4. In reply to the above submissions, the counsel appearing for the State would contend as follows:

(i) In view of the recent judgment in the case of State of Gujrat v. Mirzapur Moti Qurasi reported in AIR 2005 SCW 5723 delivered by the constitutional Bench of 7 Judges, the total ban on slaughter of cows and its progeny cannot be said to be violative of Article 19(1)(g) of the Constitution and it is no more res integra. It has been categorically held in the said decision that the protection conferred on cow and its progeny is needed in the interest of nation's economy and merely because some dislocation is caused to the butchers, the restrictions imposed on slaughter of cow and its progeny do not cease to be in the interest of general public. Since it refers to the nation's economy, the decision in the case of State of Gujrat v. Mirzapur Moti Qurasi AIR 2005 SCW 5723, is a decision in rem and the principles laid down in the said decision is not only applicable to the State of Gujrat but also to all the States, including the State of Jharkhand and the same is binding precedent under Article 141 of the Constitution of India.

(ii) Section 14 of the Jharkhand Act, 2005, cannot be said to be ultra vires, since it is well within the legislative competence to shift the burden of proof on the person who is prosecuted. From bare perusal of Section 14 of the Act in question, it would be evident that the burden of proof is shifted to the person prosecuted for an offence under the provisions of the Slaughter Act only if the prosecution is in a position to produce the prima facie evidence against such person at the first instance. Thus, under the provision of Section 14, it cannot be said that the entire burden is put on the accused. On the other hand, the prosecution at the first instance has to produce prima facie evidence against the persons concerned for shifting the burden of proof on him. Therefore, the provision of Section 14 of the Jharkhand Act, 2005 cannot be said to be ultra vires.

5. Elaborating these points, both the counsel have argued at length. Several decisions were cited as referred to above by both sides. The written submissions were also filed by both.

6. We have considered their rival contentions urged on behalf of either sides and have given our anxious consideration to the respective submissions.

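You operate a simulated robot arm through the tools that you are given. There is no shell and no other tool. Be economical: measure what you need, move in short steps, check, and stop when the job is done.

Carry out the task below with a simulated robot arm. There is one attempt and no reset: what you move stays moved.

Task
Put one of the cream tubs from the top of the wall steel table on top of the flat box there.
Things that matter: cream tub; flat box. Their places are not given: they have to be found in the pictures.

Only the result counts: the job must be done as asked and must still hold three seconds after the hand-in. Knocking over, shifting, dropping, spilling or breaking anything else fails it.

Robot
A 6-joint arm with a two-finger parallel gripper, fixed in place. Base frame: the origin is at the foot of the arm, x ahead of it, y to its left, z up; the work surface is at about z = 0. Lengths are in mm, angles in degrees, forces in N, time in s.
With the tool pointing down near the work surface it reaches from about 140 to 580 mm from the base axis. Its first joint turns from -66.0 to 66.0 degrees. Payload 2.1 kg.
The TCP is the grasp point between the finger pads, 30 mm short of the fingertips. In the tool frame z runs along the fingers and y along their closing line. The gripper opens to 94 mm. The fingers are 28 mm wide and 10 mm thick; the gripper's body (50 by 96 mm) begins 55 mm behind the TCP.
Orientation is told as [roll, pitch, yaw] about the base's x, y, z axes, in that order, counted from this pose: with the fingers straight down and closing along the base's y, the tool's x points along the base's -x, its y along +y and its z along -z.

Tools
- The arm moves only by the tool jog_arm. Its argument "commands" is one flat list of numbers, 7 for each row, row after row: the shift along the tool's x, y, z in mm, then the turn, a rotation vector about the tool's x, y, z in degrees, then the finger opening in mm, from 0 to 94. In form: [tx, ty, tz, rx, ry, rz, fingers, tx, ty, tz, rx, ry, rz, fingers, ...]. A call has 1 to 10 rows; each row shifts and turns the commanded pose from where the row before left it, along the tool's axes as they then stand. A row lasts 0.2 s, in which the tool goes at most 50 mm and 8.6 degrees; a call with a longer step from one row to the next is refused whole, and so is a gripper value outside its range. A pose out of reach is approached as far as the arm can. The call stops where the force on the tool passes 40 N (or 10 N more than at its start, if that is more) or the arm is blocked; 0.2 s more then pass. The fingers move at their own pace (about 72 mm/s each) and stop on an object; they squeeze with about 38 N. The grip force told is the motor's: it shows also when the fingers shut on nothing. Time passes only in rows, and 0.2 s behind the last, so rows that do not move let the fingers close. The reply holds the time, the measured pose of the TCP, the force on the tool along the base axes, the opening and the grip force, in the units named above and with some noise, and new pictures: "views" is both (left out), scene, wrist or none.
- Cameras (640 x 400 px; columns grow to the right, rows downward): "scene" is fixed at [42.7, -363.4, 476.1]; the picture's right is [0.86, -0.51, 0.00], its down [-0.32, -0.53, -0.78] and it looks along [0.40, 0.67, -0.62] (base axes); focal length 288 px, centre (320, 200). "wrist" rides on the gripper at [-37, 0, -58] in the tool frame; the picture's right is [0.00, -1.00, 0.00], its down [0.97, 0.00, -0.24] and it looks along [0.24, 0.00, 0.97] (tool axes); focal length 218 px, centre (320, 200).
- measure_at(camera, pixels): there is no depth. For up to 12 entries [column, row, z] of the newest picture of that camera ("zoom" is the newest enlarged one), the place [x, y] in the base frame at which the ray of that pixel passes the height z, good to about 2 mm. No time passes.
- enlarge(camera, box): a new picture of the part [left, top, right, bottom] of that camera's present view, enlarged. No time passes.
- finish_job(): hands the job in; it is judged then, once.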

7. The questions to be answered in the instant writ application are as follows:

(A) Whether imposition of total ban or prohibition on slaughter of bovine animals interferes with the fundamental right of the petitioner, who is Quraishi by profession and it violates the fundamental right as enshrined under Article 19(1)(g) of the Constitution of India ?

(B) Whether the provisions of Section 14 of the Slaughter Act, which shifts the burden of proof upon the person who is prosecuted for an offence under the provisions of the Slaughter Act, can be said to be arbitrary and violative of the provisions of the main Act as well as the Indian Evidence Act?

8. The main contention urged by the counsel for the petitioner is that the judgment of the Hon'ble Supreme Court rendered in the case of State of Gujrat v. Mirzapur Moti Qurasi reported in AIR 2005 SCW 5723 would not apply to the State of Jharkhand and consequently, it is to be held that the said judgment is not a judgment in rem but a judgment in personam. Further argument of the counsel for the petitioner is that the Supreme Court has not dealt with the various ratios decided by the Supreme Court in Hanif Quraishi : [1959]1SCR629 and further the Supreme Court has considered the question only in relation to the conditions prevailing in the State of Gujrat only. These propositions projected by the learned Counsel for the petitioner, in our view, are not only unacceptable but also are dangerous.

9. It cannot at all be contended that the constitution Bench of 7 Judges of the Supreme Court has not considered the decision in the case of Hanif Quraishi : [1959]1SCR629 . As a matter of fact, when the same question was raised before the 7 Judges Bench of the Supreme Court, the Judges felt that 5 Judges bench in : [1959]1SCR629 did not take into consideration the various other aspects of the matter including the directive principles enshrined in Part IV of the Constitution. As a matter of fact, in para 15 of the said judgment, it has been specifically said that 5 Judges Bench felt that the matter shall be referred to the Bench of 7 Judges on the opinion that certain prior decisions of the Hon'ble Supreme Court including the decision rendered in : [1959]1SCR629 require reconsideration.

10. In para 17 to 34, the Hon'ble Supreme Court dealt with the earlier judgments of the Supreme Court including : [1959]1SCR629 and discussed in detail and held that the total ban can be imposed in the light of the directive principles. The interpretation given in paras 36 to 47 would make it clear that the Hon'ble Supreme Court was of the clear view that implementation of the directive principles contained in Part IV was within the expression of restriction in the interest of larger public. The Hon'ble Supreme Court was of the opinion that any restriction which is imposed for implementation of directive principles cannot be said to be unreasonable restrictions even if it affects the fundamental right of one or other person. It means that larger public interest would prevail over and above the individual interest.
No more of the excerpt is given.